**Text excerpt**
● ● ● ● ●

For immediate release

25 November 2009

African Minerals Limited

 ("African Minerals", "AML" or "the Company")

Amendment to Marampa Agreements with Cape Lambert Iron Ore Limited

Highlights:

African Minerals amends agreement with Cape Lambert Iron Ore Limited ("CLIO") re Marampa project

Under the agreement, AML disposes of up to 100% interest in Marampa Iron Ore Limited in return for up to 19.9% of CLIO's issued share capital

Enables AML to focus fully its human and financial resources on its flagship 5.1bn tonne JORC compliant resource at Tonkolili and its associated infrastructure projects

Enables African Minerals to benefit further from additional exposure to CLIO's diverse portfolio of high quality resource assets and consolidates the relationship with CLIO

Allows AML to maintain and benefit from an indirect exposure to Marampa without requiring it to fund the construction and development of the Marampa project

African Minerals Limited (AIM:AMI), the mineral exploration and development company with significant iron ore and base metal interests in Sierra Leone, West Africa, announces that it has amended its agreements with Cape Lambert Iron Ore Limited ("CLIO") (ASX:CFE) in respect of the Marampa iron ore project, previously announced on 1 October 2008 (the "First Marampa Agreement") and 22 January 2009 (the "Second Marampa Agreement").

● ● ● ● ●

**Supplied data**
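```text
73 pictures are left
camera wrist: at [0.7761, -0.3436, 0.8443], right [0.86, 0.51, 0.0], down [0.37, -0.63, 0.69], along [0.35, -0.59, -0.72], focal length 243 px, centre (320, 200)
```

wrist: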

● ● ● ● ●

**Exercise instructions**
Retype the text excerpt from its first word to its last.

**Full answer**
For immediate release

25 November 2009

African Minerals Limited

 ("African Minerals", "AML" or "the Company")

Amendment to Marampa Agreements with Cape Lambert Iron Ore Limited

Highlights:

African Minerals amends agreement with Cape Lambert Iron Ore Limited ("CLIO") re Marampa project

Under the agreement, AML disposes of up to 100% interest in Marampa Iron Ore Limited in return for up to 19.9% of CLIO's issued share capital

Enables AML to focus fully its human and financial resources on its flagship 5.1bn tonne JORC compliant resource at Tonkolili and its associated infrastructure projects

Enables African Minerals to benefit further from additional exposure to CLIO's diverse portfolio of high quality resource assets and consolidates the relationship with CLIO

Allows AML to maintain and benefit from an indirect exposure to Marampa without requiring it to fund the construction and development of the Marampa project

African Minerals Limited (AIM:AMI), the mineral exploration and development company with significant iron ore and base metal interests in Sierra Leone, West Africa, announces that it has amended its agreements with Cape Lambert Iron Ore Limited ("CLIO") (ASX:CFE) in respect of the Marampa iron ore project, previously announced on 1 October 2008 (the "First Marampa Agreement") and 22 January 2009 (the "Second Marampa Agreement").